WORK TO COMPLETE: Search the material for the word "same" and report each line where it turns up.

* START DATA TO USE *

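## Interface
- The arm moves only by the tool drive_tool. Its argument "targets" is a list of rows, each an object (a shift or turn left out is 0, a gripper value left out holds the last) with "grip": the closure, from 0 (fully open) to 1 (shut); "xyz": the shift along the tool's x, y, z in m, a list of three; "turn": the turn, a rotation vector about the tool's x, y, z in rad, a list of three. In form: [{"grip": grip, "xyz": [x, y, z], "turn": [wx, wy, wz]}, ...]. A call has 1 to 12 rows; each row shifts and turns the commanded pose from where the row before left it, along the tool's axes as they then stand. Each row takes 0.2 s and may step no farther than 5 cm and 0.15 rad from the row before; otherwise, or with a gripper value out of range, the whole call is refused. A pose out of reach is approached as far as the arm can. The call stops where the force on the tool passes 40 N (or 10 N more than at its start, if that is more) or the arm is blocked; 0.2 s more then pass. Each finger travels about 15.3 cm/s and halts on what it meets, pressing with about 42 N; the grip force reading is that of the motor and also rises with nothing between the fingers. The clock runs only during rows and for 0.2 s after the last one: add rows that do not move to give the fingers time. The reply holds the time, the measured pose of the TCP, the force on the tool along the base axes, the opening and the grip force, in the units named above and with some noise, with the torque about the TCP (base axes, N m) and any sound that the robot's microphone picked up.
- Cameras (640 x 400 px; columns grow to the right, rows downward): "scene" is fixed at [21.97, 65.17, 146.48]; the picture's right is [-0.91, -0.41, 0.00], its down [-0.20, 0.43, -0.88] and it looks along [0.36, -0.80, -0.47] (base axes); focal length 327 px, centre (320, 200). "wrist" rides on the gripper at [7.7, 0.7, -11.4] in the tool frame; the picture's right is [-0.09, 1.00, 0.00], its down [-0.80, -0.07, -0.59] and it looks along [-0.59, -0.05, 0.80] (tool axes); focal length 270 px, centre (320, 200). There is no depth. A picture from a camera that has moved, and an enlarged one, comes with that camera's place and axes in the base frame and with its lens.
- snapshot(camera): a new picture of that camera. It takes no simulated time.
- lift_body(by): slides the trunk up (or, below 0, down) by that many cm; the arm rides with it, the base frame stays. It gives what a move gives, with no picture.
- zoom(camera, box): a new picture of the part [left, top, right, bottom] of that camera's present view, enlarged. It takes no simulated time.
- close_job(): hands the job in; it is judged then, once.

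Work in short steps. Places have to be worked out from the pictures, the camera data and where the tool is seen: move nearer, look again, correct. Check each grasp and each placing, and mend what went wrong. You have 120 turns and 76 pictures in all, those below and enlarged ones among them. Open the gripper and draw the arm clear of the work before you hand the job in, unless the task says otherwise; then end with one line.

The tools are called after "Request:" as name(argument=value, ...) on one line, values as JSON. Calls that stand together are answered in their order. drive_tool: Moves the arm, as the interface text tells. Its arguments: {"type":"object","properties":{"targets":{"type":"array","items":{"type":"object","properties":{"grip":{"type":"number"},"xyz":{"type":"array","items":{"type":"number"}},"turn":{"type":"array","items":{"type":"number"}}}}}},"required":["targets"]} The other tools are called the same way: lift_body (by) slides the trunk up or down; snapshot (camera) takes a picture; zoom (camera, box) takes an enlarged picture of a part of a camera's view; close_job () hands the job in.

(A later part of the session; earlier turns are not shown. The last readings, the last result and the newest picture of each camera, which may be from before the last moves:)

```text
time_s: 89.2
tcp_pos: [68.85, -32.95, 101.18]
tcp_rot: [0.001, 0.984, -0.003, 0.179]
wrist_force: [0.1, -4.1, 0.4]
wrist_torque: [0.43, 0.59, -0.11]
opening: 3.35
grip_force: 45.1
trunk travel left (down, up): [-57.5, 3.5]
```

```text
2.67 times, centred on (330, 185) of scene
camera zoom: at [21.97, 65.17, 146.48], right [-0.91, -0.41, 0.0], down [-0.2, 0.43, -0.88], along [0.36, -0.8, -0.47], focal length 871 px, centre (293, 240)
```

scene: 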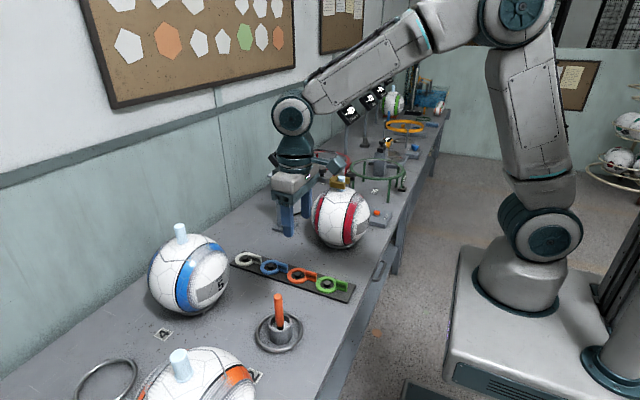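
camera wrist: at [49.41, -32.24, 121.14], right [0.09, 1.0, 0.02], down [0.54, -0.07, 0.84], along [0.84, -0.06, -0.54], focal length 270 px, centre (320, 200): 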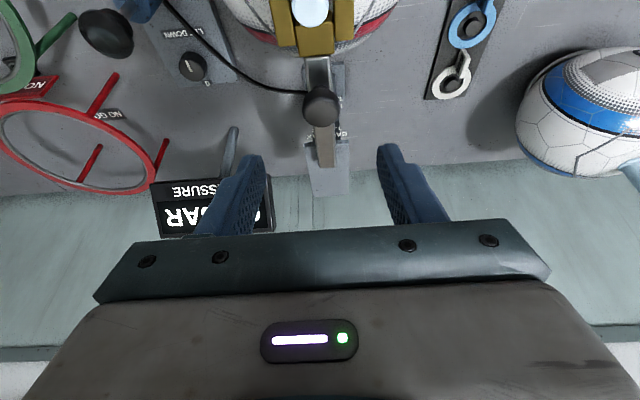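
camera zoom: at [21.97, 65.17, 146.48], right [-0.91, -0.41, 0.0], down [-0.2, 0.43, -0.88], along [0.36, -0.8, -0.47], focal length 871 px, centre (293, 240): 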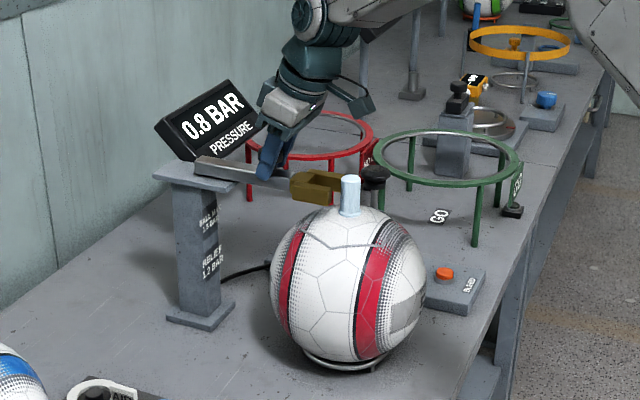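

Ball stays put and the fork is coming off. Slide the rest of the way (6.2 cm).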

* END DATA TO USE *
* START DATA TO USE *

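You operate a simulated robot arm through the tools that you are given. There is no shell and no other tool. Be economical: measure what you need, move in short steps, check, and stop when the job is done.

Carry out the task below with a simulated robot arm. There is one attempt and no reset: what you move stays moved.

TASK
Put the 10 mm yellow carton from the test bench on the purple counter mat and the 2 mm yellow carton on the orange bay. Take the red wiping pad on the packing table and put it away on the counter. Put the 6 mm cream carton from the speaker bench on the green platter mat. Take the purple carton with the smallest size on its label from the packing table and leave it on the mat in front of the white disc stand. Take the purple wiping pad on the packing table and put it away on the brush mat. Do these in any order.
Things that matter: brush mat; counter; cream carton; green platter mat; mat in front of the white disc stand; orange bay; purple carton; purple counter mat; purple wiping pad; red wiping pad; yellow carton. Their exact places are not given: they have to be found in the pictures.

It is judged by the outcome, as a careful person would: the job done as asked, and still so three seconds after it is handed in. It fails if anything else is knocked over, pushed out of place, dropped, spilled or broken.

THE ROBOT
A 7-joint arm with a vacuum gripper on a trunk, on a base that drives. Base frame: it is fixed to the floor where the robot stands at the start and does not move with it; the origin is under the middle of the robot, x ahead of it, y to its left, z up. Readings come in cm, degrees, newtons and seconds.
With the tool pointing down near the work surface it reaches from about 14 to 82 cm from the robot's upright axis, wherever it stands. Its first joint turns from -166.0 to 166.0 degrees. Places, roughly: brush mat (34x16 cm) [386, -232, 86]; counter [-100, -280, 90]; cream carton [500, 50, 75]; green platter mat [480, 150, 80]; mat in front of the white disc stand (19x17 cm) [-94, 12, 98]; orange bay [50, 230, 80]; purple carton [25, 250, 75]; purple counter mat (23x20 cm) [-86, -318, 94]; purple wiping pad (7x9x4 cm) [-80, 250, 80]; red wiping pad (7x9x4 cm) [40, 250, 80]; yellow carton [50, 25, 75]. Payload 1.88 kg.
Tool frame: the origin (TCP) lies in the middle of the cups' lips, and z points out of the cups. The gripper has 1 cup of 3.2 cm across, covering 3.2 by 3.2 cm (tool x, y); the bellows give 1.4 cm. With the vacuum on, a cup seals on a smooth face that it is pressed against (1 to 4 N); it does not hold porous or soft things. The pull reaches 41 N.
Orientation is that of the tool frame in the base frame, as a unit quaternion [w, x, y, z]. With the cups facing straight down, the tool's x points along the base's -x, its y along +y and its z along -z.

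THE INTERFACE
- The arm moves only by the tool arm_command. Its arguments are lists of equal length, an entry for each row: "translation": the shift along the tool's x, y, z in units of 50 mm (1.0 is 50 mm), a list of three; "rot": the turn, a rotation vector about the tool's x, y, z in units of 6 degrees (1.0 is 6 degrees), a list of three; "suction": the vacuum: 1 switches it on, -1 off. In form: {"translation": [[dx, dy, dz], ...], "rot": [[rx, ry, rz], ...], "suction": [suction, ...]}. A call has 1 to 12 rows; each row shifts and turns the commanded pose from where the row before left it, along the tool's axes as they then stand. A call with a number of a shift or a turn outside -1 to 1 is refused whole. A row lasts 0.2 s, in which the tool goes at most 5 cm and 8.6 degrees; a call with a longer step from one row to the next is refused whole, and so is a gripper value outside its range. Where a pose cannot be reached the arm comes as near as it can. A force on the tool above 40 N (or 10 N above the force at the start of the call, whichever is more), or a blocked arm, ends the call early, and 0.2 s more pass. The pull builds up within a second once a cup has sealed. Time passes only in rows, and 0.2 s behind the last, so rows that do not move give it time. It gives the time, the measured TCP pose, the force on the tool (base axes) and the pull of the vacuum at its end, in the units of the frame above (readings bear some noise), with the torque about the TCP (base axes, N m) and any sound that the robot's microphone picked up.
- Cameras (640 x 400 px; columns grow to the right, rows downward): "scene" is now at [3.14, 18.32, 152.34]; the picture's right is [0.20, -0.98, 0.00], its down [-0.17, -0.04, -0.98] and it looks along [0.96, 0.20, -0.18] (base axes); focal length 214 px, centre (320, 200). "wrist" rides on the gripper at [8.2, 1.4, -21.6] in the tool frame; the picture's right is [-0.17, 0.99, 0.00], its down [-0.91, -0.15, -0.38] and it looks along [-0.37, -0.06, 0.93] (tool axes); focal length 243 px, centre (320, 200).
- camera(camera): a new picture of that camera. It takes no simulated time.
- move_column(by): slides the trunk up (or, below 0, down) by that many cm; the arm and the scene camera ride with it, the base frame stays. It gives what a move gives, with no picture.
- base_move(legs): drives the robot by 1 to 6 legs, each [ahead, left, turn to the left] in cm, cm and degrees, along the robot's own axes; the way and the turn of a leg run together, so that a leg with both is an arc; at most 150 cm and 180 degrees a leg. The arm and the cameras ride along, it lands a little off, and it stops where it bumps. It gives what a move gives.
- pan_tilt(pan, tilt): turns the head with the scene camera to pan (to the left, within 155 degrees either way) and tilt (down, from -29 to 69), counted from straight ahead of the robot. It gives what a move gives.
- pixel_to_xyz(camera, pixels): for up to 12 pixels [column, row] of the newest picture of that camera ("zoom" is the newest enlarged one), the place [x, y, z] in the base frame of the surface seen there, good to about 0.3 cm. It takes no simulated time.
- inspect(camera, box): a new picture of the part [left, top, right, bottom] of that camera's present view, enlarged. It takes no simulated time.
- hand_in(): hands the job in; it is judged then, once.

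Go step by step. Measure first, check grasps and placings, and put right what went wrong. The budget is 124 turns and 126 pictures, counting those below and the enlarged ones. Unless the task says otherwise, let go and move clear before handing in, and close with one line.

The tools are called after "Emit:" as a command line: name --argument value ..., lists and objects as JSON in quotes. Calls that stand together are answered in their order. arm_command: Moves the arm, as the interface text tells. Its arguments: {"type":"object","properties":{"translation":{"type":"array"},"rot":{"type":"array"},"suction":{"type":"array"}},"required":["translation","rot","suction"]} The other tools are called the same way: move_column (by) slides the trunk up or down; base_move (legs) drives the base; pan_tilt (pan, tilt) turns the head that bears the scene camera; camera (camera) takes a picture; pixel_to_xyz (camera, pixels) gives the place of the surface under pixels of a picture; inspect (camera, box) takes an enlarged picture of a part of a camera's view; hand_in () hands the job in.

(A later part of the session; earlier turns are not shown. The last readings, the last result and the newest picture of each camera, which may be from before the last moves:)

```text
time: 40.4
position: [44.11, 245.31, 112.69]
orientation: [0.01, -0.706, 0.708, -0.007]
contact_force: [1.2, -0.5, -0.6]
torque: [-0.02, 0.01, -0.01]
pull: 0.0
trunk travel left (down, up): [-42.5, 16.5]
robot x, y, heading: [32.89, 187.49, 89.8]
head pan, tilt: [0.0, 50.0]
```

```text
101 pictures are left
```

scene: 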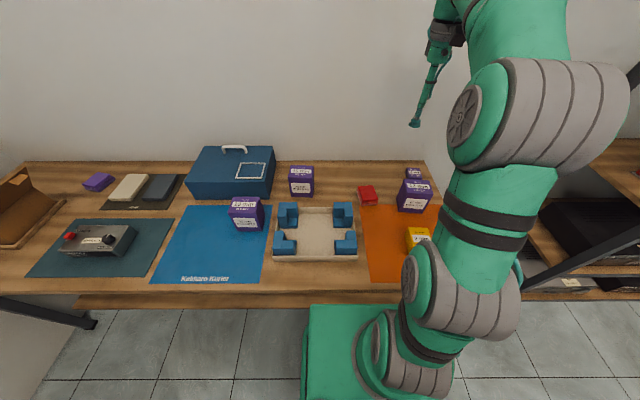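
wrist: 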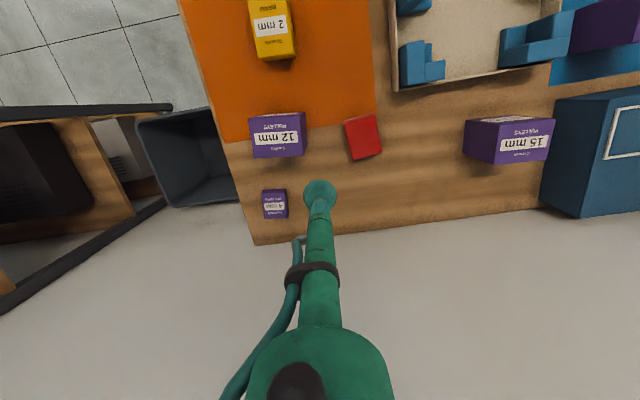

* END DATA TO USE *
* START DATA TO USE *

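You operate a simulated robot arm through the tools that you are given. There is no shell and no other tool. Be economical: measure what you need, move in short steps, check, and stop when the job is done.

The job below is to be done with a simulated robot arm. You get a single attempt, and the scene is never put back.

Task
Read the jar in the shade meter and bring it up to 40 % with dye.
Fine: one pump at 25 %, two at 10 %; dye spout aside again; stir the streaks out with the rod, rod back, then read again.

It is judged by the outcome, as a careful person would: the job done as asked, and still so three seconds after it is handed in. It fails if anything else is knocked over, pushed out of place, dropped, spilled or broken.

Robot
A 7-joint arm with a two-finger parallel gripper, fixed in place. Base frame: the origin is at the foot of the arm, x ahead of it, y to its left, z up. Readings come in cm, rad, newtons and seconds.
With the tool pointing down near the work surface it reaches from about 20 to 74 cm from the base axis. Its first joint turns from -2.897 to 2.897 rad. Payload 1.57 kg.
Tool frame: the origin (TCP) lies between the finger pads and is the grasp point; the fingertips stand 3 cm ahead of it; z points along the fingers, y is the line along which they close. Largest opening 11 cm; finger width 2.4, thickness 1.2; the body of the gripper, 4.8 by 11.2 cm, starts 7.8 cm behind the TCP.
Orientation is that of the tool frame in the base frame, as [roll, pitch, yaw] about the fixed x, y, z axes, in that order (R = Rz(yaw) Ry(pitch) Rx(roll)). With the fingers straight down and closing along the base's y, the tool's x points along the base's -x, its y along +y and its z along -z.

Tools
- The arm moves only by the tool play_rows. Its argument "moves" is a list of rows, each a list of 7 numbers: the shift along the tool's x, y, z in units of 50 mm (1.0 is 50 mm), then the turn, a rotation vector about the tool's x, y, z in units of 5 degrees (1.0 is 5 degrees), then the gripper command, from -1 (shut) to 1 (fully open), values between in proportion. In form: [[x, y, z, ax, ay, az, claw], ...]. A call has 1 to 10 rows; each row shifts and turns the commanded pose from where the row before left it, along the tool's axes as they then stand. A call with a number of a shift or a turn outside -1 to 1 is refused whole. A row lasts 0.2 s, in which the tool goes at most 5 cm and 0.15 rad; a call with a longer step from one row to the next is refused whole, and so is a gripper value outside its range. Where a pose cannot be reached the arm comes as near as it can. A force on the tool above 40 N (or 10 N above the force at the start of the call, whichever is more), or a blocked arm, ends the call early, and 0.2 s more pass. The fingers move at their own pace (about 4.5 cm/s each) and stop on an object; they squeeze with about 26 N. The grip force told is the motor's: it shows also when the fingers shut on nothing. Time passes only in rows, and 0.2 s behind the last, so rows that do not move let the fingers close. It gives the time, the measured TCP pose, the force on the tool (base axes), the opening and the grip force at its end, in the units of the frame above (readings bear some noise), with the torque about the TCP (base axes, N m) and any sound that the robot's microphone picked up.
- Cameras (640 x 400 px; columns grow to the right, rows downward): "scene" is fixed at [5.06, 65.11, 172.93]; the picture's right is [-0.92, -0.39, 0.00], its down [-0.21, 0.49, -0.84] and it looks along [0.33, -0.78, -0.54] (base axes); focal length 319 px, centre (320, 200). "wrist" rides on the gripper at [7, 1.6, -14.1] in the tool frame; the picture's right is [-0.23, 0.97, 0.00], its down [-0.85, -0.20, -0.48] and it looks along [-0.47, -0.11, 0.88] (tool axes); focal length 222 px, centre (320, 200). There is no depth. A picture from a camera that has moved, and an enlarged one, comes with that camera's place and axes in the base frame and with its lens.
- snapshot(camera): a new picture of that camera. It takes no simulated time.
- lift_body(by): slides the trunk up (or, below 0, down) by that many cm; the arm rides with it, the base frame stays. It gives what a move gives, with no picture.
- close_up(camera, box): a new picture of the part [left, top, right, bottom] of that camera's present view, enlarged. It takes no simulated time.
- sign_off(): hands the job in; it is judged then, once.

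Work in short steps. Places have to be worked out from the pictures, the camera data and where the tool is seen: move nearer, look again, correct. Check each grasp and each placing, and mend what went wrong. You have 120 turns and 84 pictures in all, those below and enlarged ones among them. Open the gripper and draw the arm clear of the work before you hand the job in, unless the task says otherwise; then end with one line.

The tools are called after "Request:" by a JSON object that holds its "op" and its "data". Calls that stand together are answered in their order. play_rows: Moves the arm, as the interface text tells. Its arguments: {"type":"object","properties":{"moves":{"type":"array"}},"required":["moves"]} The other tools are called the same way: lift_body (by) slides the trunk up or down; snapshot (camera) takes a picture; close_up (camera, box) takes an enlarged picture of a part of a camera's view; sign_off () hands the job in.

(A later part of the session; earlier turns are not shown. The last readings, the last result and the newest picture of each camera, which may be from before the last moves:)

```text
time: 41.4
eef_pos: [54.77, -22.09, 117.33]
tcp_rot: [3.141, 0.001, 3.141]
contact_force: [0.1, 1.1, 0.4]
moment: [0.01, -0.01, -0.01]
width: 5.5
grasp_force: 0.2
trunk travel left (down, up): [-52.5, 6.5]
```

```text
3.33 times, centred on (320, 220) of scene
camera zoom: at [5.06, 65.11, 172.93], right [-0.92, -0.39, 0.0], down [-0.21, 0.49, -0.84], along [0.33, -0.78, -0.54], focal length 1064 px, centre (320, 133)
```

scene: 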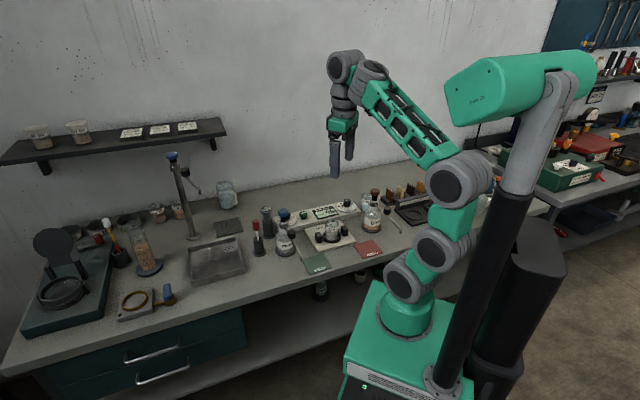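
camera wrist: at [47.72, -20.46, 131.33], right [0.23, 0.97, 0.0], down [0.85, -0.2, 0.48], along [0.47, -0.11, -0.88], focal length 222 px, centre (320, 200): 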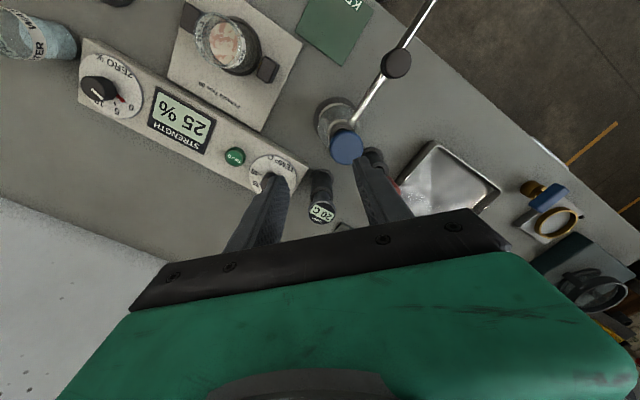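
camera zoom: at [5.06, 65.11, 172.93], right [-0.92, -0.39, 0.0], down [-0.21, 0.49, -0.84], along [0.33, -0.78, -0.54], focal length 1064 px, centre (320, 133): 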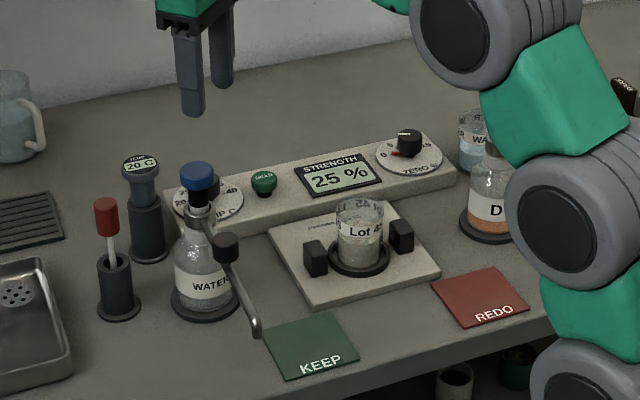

* END DATA TO USE *

REPLY:
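The tools are called after "Request:" as name(argument=value, ...) on one line, values as JSON. Calls that stand together are answered in their order. drive_tool: Moves the arm, as the interface text tells. Its arguments: {"type":"object","properties":{"targets":{"type":"array","items":{"type":"object","properties":{"grip":{"type":"number"},"xyz":{"type":"array","items":{"type":"number"}},"turn":{"type":"array","items":{"type":"number"}}}}}},"required":["targets"]} The other tools are called the same way: lift_body (by) slides the trunk up or down; snapshot (camera) takes a picture; zoom (camera, box) takes an enlarged picture of a part of a camera's view; close_job () hands the job in.
The tools are called after "Emit:" as a command line: name --argument value ..., lists and objects as JSON in quotes. Calls that stand together are answered in their order. arm_command: Moves the arm, as the interface text tells. Its arguments: {"type":"object","properties":{"translation":{"type":"array"},"rot":{"type":"array"},"suction":{"type":"array"}},"required":["translation","rot","suction"]} The other tools are called the same way: move_column (by) slides the trunk up or down; base_move (legs) drives the base; pan_tilt (pan, tilt) turns the head that bears the scene camera; camera (camera) takes a picture; pixel_to_xyz (camera, pixels) gives the place of the surface under pixels of a picture; inspect (camera, box) takes an enlarged picture of a part of a camera's view; hand_in () hands the job in.
The tools are called after "Request:" by a JSON object that holds its "op" and its "data". Calls that stand together are answered in their order. play_rows: Moves the arm, as the interface text tells. Its arguments: {"type":"object","properties":{"moves":{"type":"array"}},"required":["moves"]} The other tools are called the same way: lift_body (by) slides the trunk up or down; snapshot (camera) takes a picture; close_up (camera, box) takes an enlarged picture of a part of a camera's view; sign_off () hands the job in.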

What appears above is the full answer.